Even before the sweeping measure was introduced, Republicans voiced opposition to one of its key features – reducing the vote threshold for approval of a state budget from two-thirds to a simple majority. “Democrats again are simply trying to take away the protections the people put into the constitution, so they can raise taxes and spend more. Rather than real reforms that would get California back on track, or provide more jobs, the Democrats are reverting to form: tax more, spend more,” said Senate Republican Leader Dennis Hollingsworth of Murrieta in a March 11 statement.
Many Democrats favor both a majority vote for approval of the budget and for increasing taxes, arguing that the Republican’s minority holds the majority party hostage. “When the minority controls the majority, the system is broken,” said Sen. Loni Hancock, a Berkeley Democrat at the March 22 hearing of the Assembly and Senate Committees on Improving State Government. “There’s no accountability.”

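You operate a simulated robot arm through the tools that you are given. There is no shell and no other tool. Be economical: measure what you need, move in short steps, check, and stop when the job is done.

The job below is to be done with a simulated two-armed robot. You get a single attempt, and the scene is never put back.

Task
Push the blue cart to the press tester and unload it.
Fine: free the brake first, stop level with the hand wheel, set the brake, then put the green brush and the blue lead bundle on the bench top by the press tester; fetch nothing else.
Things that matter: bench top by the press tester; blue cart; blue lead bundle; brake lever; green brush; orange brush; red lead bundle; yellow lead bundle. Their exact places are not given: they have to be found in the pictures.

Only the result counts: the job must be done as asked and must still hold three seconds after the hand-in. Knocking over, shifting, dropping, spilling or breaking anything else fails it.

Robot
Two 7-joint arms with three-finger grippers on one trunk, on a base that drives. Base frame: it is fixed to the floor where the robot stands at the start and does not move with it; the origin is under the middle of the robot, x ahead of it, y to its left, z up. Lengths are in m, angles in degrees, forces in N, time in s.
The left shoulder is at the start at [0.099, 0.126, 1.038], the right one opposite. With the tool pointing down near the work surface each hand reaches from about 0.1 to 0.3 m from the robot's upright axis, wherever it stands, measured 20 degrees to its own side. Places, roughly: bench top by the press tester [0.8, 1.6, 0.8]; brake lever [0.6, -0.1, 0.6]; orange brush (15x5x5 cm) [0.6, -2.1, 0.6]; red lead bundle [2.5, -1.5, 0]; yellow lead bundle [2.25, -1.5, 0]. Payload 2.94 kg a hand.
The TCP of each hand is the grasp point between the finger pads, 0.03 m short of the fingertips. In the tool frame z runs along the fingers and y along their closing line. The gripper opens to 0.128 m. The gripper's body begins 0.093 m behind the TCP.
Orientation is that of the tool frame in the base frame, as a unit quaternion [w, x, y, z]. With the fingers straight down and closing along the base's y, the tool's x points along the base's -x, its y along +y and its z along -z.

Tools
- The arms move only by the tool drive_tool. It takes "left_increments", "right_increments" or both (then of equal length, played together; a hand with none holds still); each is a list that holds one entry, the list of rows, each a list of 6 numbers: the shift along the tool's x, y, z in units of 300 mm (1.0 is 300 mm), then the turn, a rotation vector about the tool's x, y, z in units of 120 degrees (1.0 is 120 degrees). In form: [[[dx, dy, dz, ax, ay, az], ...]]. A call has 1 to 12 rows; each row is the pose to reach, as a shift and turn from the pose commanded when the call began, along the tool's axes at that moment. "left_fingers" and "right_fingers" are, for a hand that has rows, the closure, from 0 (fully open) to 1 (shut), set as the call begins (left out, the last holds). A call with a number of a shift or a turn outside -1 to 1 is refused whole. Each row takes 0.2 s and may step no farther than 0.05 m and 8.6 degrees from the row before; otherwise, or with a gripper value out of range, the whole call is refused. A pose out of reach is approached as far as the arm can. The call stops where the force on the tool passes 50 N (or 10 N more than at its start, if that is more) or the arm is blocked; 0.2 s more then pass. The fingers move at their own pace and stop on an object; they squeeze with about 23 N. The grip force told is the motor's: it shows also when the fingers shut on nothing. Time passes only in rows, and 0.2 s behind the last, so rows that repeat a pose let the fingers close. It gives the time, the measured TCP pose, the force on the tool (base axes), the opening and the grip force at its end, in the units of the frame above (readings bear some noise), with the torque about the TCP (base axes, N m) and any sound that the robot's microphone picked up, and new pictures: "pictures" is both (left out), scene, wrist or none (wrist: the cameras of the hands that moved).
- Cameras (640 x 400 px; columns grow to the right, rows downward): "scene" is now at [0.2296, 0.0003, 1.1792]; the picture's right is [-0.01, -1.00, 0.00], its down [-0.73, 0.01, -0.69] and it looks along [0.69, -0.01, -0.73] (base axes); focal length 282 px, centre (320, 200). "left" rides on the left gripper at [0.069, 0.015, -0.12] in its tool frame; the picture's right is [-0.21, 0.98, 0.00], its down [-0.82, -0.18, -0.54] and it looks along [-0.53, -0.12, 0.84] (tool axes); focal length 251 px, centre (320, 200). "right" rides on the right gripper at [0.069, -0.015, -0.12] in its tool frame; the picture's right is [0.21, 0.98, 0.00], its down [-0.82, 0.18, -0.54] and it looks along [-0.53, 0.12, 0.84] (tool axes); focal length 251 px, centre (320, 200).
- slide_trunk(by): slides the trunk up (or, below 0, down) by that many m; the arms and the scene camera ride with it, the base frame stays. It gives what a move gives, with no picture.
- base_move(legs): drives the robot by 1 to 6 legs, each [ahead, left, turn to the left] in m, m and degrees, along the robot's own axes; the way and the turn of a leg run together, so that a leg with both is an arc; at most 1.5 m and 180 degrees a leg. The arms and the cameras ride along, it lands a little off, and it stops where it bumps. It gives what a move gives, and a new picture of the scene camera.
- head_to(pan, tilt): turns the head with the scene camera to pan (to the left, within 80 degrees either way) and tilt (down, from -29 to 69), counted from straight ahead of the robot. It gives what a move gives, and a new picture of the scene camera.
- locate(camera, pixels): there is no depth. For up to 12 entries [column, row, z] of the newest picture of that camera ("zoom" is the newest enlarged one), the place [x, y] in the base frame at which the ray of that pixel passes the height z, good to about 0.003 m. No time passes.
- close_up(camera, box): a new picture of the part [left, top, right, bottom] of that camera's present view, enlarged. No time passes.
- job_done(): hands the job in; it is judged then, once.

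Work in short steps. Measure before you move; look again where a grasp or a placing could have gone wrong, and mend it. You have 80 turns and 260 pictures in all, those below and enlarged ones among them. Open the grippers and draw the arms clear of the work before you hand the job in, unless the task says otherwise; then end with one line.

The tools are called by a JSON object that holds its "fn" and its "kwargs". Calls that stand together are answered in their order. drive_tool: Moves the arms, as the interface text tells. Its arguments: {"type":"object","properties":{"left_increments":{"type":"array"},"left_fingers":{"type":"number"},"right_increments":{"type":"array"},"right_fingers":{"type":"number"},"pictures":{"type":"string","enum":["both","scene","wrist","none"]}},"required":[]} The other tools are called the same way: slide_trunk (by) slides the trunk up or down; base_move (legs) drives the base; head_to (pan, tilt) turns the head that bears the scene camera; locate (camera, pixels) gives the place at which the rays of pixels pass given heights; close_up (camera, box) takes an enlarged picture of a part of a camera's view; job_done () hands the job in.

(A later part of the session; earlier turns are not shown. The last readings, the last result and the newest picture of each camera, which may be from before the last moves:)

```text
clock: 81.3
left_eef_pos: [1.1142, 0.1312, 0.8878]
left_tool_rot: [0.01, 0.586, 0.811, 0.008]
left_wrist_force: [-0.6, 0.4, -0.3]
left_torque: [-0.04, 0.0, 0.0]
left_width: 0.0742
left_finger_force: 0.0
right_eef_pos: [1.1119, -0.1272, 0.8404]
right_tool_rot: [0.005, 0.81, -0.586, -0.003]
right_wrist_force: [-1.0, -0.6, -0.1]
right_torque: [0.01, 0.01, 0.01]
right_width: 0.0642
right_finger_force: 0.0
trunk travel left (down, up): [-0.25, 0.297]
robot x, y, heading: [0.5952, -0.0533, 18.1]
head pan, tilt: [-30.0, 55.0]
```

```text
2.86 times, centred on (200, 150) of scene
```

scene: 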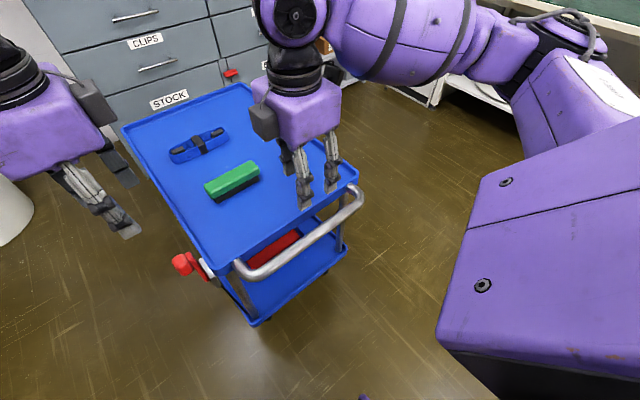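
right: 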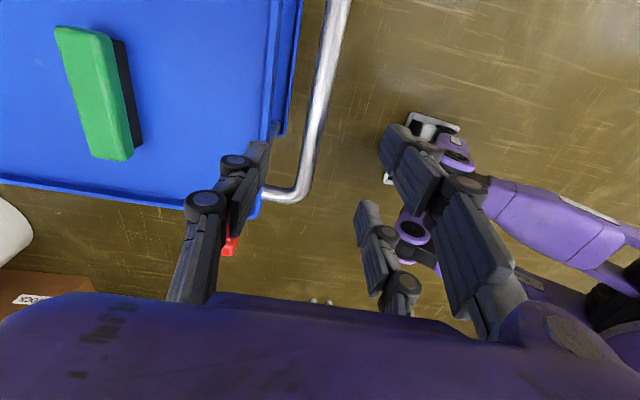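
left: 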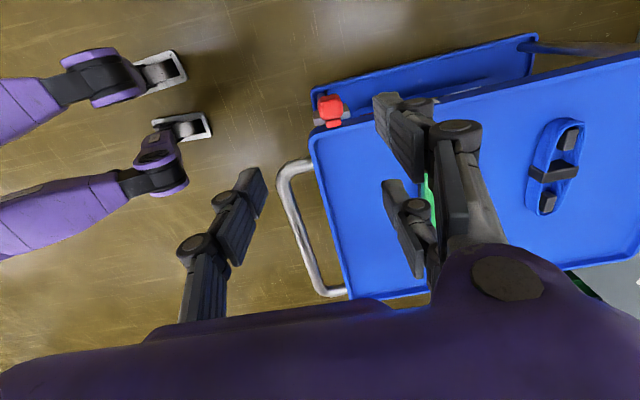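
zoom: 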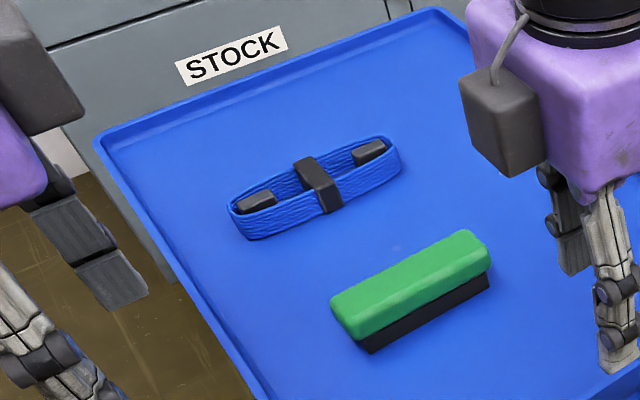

California Forward’s plan still requires taxes be approved by a two-thirds vote. The group’s ideas are contained in two identical constitutional amendments, ACA 4 and SCA 19. Companion legislation would help implement the plan, if voters approve the constitutional amendments.

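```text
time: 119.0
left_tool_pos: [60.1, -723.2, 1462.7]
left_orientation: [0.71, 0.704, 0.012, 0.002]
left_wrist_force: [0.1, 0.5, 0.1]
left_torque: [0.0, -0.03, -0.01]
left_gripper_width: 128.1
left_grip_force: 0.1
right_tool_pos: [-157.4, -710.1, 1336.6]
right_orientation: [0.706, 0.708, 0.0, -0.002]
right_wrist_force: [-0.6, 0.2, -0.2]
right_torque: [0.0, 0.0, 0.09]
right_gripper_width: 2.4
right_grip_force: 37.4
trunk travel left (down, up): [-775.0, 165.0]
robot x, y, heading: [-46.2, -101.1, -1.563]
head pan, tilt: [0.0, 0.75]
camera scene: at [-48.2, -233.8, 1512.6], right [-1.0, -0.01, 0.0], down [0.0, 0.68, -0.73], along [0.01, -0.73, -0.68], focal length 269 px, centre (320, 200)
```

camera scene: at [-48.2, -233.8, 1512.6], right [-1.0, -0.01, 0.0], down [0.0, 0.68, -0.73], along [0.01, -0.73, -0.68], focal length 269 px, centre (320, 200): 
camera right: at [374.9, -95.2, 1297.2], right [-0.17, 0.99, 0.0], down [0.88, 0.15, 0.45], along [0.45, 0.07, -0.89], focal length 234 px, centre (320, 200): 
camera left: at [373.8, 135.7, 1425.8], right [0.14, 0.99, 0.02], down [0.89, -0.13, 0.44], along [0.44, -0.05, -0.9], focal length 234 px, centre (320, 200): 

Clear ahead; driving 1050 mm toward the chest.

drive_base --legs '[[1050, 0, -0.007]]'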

Besides the majority vote budget, the key components include:
Require lawmakers to identify funding sources for bills that cost $25 million or more.
Allow the governor to unilaterally cut spending if the Legislature does nothing to address a fiscal emergency within 45 days.
Switch to a two-year rather than single year budget.
Subject state agencies to performance budgeting.
Allow counties to adopt a “strategic plan” which could include an increase of up to 1 cent in local sales tax to pay for it. Half the money would go to local schools.
“California sees their government as distant, disinterested and chronically unable to solve their problems,” said Hertzberg at the March 22 committee hearing. “It is all about figuring out a way … to create a government that works, a democracy that’s real that touches their needs.”
Senate Republicans appear to favor a switch to two-year budgeting. Sen. Mark Wyland, an Escondido Republican, has introduced a constitutional amendment, SCA 2 that would have the Legislature focus on the budget during each odd-numbered year in the two-year legislative session and pass other legislation in the even-numbered years.
The Senate, in particular, has internally increased the amount of oversight of state agencies and programs this year. Wyland argues it could be more effective if one year was devoted solely to budgetary issues. “We’re very supportive of Sen. Wyland’s proposal. There are real opportunities here,” Jay Hansen, legislative director of the State Building and Construction Trades Council told the improving state government committees. “We know the public’s very bitter. The governor’s numbers have never been lower.”
Wyland’s constitutional amendment has yet to have a committee hearing. Critics of the two year budget – some 21 states have them including Hawaii and Virginia – say that fiscal problems would be papered over in the first year and a solution promised for the second year. Legislative budget writers also question whether a two-year cycle would restrict the ability to take action based on swift changes in the economy.
Democrats have said they do not favor all of California Forward’s proposals. Of having to identify revenue to pay for measures costing $25 million or more, Sen. Alex Padilla, a Los Angeles Democrat, said, “One person’s revenue requirement is another person’s spending cap.”
Jean Ross, the executive director of the California Budget Project, questions why the California Forward plan exempts debt payments on general obligation bonds –one of the fastest growing spending areas in the budget -- from its pay-as-you-go budgetary requirements. “General obligation bond debt is the Pacman of the budget these days,” Ross said in an interview.
Gov. Arnold Schwarzenegger has endorsed the California Forward proposal, touting it in his January State of the State speech. “I especially support its proposal for the performance-based budgeting and applying one-time spikes in revenues to one-time uses, such as debt reduction, infrastructure and creating a rainy day fund,” Schwarzenegger said. “The leaders of this body have said and they have said it many times, that the legislature should be given a chance to enact reforms before reforms go directly to the people. Well, here is that chance. I urge you to take it.”
Ross and others question how much a package of procedural changes can do – good or ill – for a state as complicated as California. “Other states aren’t in the constitutional mess we’re in,” Ross said in an interview. “We’re at the extreme end of the spectrum in that we’re the only state with a super-majority for the budget and taxes. Add all the ballot-box budgeting from decades of initiatives and we have arguably the most constrained political process in the country.”